──────── PAGE ────────

Nasza Loteria SR - pasek na kartach artykułów

Złotoria. Piastowski skarb odkryto nad rzeką

Julita Januszkiewicz
Julita Januszkiewicz
Piotr Niziołek (z lewej) i Adam Wawrusiewicz przeglądają odnalezione monety
Piotr Niziołek (z lewej) i Adam Wawrusiewicz przeglądają odnalezione monety Anatol Chomicz
230 srebrnych monet z wczesnego średniowiecza odkopali archeolodzy. Takiego sensacyjnego odkrycia dokonali w Złotorii. Przez stulecia przeleżały w niewielkim naczyniu. Są wśród nich monety z całej Europy, w tym niezwykle rzadki denar Bolesława Chrobrego

Aż ręce mi drżały, gdy wyjmowałem te monety. Nie sądzę, by drugi raz coś takiego mnie spotkało. Nigdy wcześniej nie miałem do czynienia ze skarbem numizmatycznym- nie kryje emocji Adam Wawrusiewicz, archeolog z Muzeum Podlaskiego w Białymstoku.

Trzy tygodnie temu w Złotorii (gmina Choroszcz) z ekspedycją natrafił na pozostałości niewielkiego naczynia z monetami. Ale archeolodzy dopiero teraz pochwalili się efektami badań.

Przypadkowe odkrycie nad Narwią

- To jedno z najbardziej sensacyjnych odkryć na Podlasiu w ostatnich latach. Chcieliśmy możliwie najskuteczniej ochronić ten teren przed dziką eksploracją. W tym roku obchodzimy 1050. rocznicę chrztu Polski, a myśmy dokonali rzeczy niespotykanej. Odkryliśmy skarb monet z epoki pierwszych Piastów - cieszy się Adam Wawrusiewicz.

Stało się to całkiem przypadkowo. W zeszłym roku mieszkaniec Białegostoku znalazł nad Narwią, koło Złotorii 49 tajemniczych monet. Był na tyle uczciwy, że o swoim odkryciu powiadomił pracowników Muzeum Podlaskiego

- Stało się to ku naszemu szczęściu. Zdecydowaliśmy, że jak najszybciej trzeba zbadać ten teren - opowiada Adam Wawrusiewicz.

I dzięki temu udało się odkryć rzecz bezcenną dla naszej kultury i historii.- Na głębokości około pół metra pod ziemią znaleźliśmy pozostałości częściowo zniszczonego naczynia, które leżało do góry dnem. W środku było schowanych kolejnych kilkadziesiąt monet. Natomiast inne egzemplarze udokumentowaliśmy w pobliżu - kontynuuje archeolog.

────────

● STATED TASK:
Take up the page again after its last words.

──────── DATA SECTION ────────

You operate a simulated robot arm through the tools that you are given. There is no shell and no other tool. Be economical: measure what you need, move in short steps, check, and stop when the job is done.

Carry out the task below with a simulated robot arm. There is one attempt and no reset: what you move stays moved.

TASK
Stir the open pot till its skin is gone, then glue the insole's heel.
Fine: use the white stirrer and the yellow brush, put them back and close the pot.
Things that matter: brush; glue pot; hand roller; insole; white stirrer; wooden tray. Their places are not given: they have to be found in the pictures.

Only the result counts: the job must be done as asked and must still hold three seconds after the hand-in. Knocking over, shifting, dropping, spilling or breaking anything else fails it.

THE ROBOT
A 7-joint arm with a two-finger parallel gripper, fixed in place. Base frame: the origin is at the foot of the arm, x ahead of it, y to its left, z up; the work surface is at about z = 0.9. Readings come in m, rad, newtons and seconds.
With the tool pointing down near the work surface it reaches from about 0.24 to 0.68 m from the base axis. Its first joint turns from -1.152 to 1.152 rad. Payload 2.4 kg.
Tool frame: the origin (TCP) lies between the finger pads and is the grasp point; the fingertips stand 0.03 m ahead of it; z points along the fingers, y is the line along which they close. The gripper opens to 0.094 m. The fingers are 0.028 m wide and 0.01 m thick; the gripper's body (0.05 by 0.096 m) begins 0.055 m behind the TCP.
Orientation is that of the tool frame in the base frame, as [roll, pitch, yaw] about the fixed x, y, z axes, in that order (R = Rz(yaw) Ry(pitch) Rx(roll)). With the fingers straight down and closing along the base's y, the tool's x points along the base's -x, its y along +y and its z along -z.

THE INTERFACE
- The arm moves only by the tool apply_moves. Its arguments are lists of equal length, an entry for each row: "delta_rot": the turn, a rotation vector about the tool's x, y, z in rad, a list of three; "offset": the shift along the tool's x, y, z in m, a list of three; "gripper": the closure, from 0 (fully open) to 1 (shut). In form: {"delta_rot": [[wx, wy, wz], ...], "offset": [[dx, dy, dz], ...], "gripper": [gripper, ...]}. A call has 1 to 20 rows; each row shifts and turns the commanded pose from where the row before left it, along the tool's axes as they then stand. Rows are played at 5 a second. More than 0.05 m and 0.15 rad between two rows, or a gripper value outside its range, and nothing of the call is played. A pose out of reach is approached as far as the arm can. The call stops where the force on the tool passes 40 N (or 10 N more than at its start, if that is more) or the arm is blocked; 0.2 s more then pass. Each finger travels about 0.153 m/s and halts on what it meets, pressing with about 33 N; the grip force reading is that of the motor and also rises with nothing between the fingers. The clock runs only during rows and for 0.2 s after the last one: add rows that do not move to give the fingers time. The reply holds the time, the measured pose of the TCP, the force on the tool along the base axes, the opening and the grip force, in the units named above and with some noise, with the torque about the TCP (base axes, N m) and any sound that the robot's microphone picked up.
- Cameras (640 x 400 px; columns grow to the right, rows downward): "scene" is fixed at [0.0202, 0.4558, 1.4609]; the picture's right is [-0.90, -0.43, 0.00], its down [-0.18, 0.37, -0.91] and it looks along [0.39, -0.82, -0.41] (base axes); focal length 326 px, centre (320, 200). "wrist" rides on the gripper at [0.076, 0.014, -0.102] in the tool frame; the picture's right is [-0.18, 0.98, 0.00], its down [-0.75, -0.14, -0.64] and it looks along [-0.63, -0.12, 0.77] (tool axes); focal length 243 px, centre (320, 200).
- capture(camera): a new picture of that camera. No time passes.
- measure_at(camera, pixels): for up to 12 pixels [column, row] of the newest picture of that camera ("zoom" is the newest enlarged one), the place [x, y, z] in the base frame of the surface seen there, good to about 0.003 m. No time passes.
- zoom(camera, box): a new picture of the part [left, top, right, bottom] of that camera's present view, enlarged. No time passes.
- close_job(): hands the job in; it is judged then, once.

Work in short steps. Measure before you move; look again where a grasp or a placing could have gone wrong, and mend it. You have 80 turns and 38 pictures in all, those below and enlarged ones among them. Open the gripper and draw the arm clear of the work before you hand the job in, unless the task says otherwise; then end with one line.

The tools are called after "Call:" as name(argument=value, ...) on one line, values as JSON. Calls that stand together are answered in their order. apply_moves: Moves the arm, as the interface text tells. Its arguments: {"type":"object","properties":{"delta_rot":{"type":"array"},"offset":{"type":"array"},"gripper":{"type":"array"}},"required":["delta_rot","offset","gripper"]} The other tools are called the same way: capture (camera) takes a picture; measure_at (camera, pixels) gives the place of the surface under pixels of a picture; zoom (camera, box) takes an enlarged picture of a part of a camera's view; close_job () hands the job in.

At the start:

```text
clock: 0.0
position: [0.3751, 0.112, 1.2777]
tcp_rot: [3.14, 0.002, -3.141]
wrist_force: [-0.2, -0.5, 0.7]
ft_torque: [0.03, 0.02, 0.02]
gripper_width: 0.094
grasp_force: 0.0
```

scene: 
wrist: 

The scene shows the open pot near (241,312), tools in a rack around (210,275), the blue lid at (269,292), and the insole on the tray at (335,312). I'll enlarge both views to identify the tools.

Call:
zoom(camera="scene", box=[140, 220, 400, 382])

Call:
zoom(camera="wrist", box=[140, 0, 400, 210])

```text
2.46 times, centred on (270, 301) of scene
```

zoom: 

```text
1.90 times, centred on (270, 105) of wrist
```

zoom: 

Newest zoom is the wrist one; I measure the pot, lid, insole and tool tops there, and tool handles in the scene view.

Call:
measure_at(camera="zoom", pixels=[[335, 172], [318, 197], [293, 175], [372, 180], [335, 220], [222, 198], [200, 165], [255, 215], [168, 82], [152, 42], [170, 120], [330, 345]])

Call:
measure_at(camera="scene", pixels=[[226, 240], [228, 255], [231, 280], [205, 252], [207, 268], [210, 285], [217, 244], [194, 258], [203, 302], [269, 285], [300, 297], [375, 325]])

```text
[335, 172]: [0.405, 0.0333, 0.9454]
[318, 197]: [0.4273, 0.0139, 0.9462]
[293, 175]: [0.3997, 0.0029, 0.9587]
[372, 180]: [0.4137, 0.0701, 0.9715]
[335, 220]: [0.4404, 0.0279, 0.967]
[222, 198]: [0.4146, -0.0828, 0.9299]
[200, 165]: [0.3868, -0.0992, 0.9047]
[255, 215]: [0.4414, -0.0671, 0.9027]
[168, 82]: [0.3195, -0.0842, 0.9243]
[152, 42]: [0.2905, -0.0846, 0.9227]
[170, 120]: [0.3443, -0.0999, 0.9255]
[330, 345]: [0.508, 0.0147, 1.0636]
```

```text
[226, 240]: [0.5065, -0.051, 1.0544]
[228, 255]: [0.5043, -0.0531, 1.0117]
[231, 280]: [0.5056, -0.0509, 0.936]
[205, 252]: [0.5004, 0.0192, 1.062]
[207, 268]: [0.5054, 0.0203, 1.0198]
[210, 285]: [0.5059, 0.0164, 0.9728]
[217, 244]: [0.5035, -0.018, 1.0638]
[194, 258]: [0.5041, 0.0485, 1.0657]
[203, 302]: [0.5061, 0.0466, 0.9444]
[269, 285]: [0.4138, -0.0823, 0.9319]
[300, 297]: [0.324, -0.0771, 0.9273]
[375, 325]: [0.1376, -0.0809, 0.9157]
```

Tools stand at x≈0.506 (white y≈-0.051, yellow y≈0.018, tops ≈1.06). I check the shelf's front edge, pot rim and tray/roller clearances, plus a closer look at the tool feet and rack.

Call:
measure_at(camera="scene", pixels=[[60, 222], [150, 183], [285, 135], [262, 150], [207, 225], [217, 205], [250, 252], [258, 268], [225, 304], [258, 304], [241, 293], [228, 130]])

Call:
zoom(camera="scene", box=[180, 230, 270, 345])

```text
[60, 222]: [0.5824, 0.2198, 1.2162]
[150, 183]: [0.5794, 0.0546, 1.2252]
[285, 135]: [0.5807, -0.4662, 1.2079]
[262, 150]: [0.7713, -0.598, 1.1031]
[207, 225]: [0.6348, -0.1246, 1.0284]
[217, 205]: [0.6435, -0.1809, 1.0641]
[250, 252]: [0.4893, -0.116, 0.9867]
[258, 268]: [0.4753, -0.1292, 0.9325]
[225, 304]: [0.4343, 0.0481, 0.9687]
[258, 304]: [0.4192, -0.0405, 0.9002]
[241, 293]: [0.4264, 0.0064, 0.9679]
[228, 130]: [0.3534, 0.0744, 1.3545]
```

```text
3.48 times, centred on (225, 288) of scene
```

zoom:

────────

● OUTPUT OF THE TASK:
Łącznie natrafiono na aż 230 wczesnośredniowiecznych cennych monet. Do tej pory na Podlasiu nie znaleziono nawet pojedynczych numizmatów z tego okresu.

Teraz monety dokładnie zbada oraz opisze Piotr Niziołek z Muzeum Historycznego.

- Takie odkrycie to sensacja. Czeka mnie dużo pracy. Numizmatyka wczesnośredniowieczna to najcięższy kawałek chleba, bo monety często są bardzo zużyte, powycierane, nierówno wybite, albo poprzecinane na kawałki. Identyfikacja jest więc utrudniona - wyjaśnia Piotr Niziołek.

Denary sprzed tysiąca lat

Skarb składa się z monet z całej Europy. Niezwykle wyjątkowym i unikatowym jest denar Bolesława Chrobrego. Ta perełka to jedna z najsłynniejszych monet w historii mennictwa polskiego. Denar był bity prawdopodobnie w latach 1010-1020, jeszcze przed koronacją Bolesława Chrobrego na pierwszego króla Polski w 1025 roku.

Najstarszymi monetami znalezionymi w Złotorii są denary niemieckie bite za cesarzy Ottona I i Ottona II - od 936 roku do lat 80. X wieku. - Ciekawe, choć typowe w znaleziskach z tego okresu, są monety angielskie z przełomu X i XI wieku. W depozycie znajdowało się też kilka monet czeskich i garstka węgierskich, wybitych pod panowaniem Stefana I, Andrzeja I i Beli I. Denary ostatniego z wymienionych Arpadów (1060-1063) są, jak na razie, najmłodszym, rozpoznanym materiałem numizmatycznym. Sytuacja może ulec zmianie po oczyszczeniu pozostałych monet - tłumaczy Piotr Niziołek.

Zapytany o zakupy, jakie można było zrobić w XI w. za ukrytą gotówkę wzrusza ramionami. - Jak na ówczesne czasy, była to zapewne pokaźna suma. Nie sposób jednak dzisiaj określić jej wartości. Nie dysponujemy źródłami, które mogłyby unaocznić nam siłę nabywczą pieniądza we wczesnym średniowieczu - mówi historyk.

Na Podlasiu pieniądze nie były popularne

Przypuszcza, że monety mogły należeć do jakiegoś kupca. Świadczą o tym znalezione w garnuszku odważniki.

- Prawdopodobnie podróżował Narwią. Jakieś zagrożenie skłoniło go do ukrycia pieniędzy. Groźba okazała się zapewne realna, skoro nie było mu dane wydobycie depozytu - uważa Piotr Niziołek.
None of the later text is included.